[Start of Document excerpt]
ATLANTIC HIGHLANDS — The "Blue Line" doughnuts sold by the Doughology doughnut shop to benefit the family of slain Jersey City police Detective Joseph Seals were a big hit but the final amount raised won't be known until Friday.

Owner Lisa Spinella told New Jersey 101.5 the shop on 1st Avenue in Atlantic Highlands sold "a lot" of the plain doughnuts with chocolate frosting and a blue stripe. People also phoned in donations as well.

The doughnuts were sold for $3 each and people bought them by the dozens, according to Spinella. All the money raised by their sale will go directly to help Seals' five children and their mother.

"I'm a mother of twins so one kid today is a lot of money so imagine having five. It's crazy," Spinella said.

Doughology is a family business with a store in Lynbrook on Long Island. They also have sold red zone doughnuts to honor fallen firefighters. The Long Island store is owned by Spinella's cousin who she said is a cancer survivor married to a retired NYPD officer. Her business partner in the newly opened Atlantic Highlands shop is also retired from NYPD.

"After my cousin survived breast cancer, she said wanted to do something to give back" and sold the blue and red-lined doughnuts, which have raised about $50,000 for fallen officers in New York. Spinella said Tuesday was her first time selling the blue-line doughnuts.

"We're all family. It runs through blood and blood, right," Spinella said.

One of the day's big customers was New Jersey State PBA president Pat Colligan who ordered 10 dozen for their annual meeting in Edison.
[End of Document excerpt]
[Start of Material provided]
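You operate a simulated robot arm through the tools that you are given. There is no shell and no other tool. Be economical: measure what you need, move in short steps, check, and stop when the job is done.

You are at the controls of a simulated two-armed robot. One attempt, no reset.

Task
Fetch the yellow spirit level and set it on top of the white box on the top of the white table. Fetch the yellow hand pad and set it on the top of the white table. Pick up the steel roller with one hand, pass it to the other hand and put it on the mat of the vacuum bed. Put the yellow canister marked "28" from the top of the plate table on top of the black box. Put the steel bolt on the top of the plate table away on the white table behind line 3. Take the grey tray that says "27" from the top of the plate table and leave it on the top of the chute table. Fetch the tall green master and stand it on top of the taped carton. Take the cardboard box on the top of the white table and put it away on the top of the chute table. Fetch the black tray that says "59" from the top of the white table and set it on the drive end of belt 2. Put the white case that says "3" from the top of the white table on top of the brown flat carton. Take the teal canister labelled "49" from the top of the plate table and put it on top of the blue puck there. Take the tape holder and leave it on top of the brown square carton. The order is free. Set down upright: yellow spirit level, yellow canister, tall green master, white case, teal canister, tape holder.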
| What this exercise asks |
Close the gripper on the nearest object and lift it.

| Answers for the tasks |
[End of Material provided]
| What this exercise asks |
(1) What does the document excerpt say from "Doughology is a" through "meeting in Edison."? Give the exact wording.
(2) Give the continuation of the document excerpt.

| Answers for the tasks |
(1)
Doughology is a family business with a store in Lynbrook on Long Island. They also have sold red zone doughnuts to honor fallen firefighters. The Long Island store is owned by Spinella's cousin who she said is a cancer survivor married to a retired NYPD officer. Her business partner in the newly opened Atlantic Highlands shop is also retired from NYPD.

"After my cousin survived breast cancer, she said wanted to do something to give back" and sold the blue and red-lined doughnuts, which have raised about $50,000 for fallen officers in New York. Spinella said Tuesday was her first time selling the blue-line doughnuts.

"We're all family. It runs through blood and blood, right," Spinella said.

One of the day's big customers was New Jersey State PBA president Pat Colligan who ordered 10 dozen for their annual meeting in Edison.

(2)
"Ha! You can't pass up that softball! Cops and doughnuts," Colligan told New Jersey 101.5. "A bunch of our members obviously went down after the meeting because the owner told me they mentioned it."

On a serious note, Colligan said that doughnuts won't bring Seals back but it gives the average person who is touched by the story or his heroism that day to feel like they did something more than just click a donation on the GoFundMe page.

"The Thin Blue Line means a lot to those of us in law enforcement and it just gives us some semblance of the brotherhood that exists between all of us. It's a business proudly owned and operated by law enforcement doing something for a brother that they never met," Colligan said.

Investigators say Seals was shot by David Anderson, 47, and Francine Graham, 50, at the Bay View Cemetery, where Seals had been conducting a homicide investigation.

Shortly thereafter, the pair drove a U-Haul van about a mile to JC Kosher Supermarket on Martin Luther King Boulevard and opened fire, killing Mindy Ferencz, 31, Douglas Miguel Rodriguez, 49, and Moshe Deutsch, 24, officials said.